Still others like myself suffered for years from Ulcerative Colitis to the point where we were on the verge of surgery to remove the entire colon. Removal of the colon results in having a pouch on the outside of the stomach which has to be emptied 5-6 times day unless there are complications like infections or obstructions of the small intestine. The other alternative often involves a second or even third surgery to attach an internal reservoir, also known as a j-pouch to collect feces, which the person can expel as a bowel movement 5 – 6 times a day.
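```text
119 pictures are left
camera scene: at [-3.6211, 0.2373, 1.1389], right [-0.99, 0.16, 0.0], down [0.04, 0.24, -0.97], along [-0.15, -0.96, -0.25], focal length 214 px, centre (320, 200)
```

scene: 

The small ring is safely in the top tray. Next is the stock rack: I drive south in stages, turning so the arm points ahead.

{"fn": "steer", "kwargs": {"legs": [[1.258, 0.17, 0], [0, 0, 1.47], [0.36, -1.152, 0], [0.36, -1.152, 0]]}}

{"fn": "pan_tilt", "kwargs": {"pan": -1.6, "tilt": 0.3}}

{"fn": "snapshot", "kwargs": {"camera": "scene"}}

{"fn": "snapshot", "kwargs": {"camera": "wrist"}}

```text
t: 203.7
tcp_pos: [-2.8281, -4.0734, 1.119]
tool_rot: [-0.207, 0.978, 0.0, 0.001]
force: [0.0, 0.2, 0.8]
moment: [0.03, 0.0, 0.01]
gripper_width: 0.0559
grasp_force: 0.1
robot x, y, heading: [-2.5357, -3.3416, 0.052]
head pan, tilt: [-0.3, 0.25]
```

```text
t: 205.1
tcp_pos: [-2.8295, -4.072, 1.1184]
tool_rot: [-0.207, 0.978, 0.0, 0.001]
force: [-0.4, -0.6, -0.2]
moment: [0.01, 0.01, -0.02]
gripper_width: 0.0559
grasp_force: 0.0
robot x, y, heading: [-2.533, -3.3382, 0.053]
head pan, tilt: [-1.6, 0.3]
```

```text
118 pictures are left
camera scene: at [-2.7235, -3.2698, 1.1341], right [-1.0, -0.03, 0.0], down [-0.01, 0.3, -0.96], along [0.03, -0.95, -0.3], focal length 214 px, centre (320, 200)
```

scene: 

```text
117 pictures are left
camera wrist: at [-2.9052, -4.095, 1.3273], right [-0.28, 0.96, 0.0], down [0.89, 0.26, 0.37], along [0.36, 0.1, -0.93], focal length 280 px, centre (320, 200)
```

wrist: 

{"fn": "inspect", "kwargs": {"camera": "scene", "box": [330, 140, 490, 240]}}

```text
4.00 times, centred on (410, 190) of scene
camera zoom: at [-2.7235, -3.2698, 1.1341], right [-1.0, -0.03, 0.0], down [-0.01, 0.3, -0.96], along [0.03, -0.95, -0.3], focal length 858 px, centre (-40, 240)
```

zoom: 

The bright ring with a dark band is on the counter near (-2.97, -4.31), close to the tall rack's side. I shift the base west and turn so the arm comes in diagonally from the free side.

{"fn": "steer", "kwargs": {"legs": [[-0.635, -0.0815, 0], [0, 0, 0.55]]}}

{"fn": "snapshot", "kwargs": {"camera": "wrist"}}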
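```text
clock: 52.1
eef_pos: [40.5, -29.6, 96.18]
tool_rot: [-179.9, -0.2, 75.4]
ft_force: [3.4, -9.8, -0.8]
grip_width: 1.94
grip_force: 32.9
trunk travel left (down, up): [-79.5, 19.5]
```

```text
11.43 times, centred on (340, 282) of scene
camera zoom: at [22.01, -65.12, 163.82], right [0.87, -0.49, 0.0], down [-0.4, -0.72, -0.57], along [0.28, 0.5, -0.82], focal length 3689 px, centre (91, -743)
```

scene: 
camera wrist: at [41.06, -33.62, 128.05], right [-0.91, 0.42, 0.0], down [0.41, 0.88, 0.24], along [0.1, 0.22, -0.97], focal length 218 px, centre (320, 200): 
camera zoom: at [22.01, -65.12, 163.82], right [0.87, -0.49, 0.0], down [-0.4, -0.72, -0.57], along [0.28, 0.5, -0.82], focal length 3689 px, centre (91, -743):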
While fecal transplant may seem new to some due to recent media attention, they have been performed safely in the past as well. This includes this article which tells the story of
fecal microbiota transplants performed in the 1950s The basic procedure of taking fecal matter from a healthy patient and administering it to a person with digestive disease through an enema, gelatin capsules or even a nasal gastric tube is a simple enough process. In some respects it is similar to a blood transfusion, in which you use a donor’s red blood cells to seed the growth of new red blood cells in the body of the recipient patient

It is understandable that the FDA wants to research how this procedure works. It also makes sense to protect the health of patients by making sure established best practices are used. However the consequences of restricting the ability of doctors to properly treat patients without added layers of paperwork also presents risks. The risks include patients with little medical experience doing the procedures at home who have not properly researched how to deal do this or who cannot order tests or prescription drugs which can help the effectiveness of fecal transplants.

In my book I outline how to do fecal transplants at home. While I would have preferred to work with a doctor, and almost did, the process is cumbersome and many doctors do not want to do this procedure because of obstacles put in place by hospitals and government regulations. In the meantime this procedure can be done at home with proper guidance.